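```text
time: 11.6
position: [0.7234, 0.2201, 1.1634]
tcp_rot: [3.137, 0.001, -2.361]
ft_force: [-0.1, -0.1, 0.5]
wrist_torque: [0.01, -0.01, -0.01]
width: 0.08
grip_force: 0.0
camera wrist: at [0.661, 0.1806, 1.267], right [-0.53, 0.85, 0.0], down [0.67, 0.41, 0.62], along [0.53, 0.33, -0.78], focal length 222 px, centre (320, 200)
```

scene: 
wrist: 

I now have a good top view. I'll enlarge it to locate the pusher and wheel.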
=====
» GOAL OF THE EXERCISE
Can you reproduce all the material exactly?

» SOLUTION
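```text
time: 11.6
position: [0.7234, 0.2201, 1.1634]
tcp_rot: [3.137, 0.001, -2.361]
ft_force: [-0.1, -0.1, 0.5]
wrist_torque: [0.01, -0.01, -0.01]
width: 0.08
grip_force: 0.0
camera wrist: at [0.661, 0.1806, 1.267], right [-0.53, 0.85, 0.0], down [0.67, 0.41, 0.62], along [0.53, 0.33, -0.78], focal length 222 px, centre (320, 200)
```

scene: 
wrist: 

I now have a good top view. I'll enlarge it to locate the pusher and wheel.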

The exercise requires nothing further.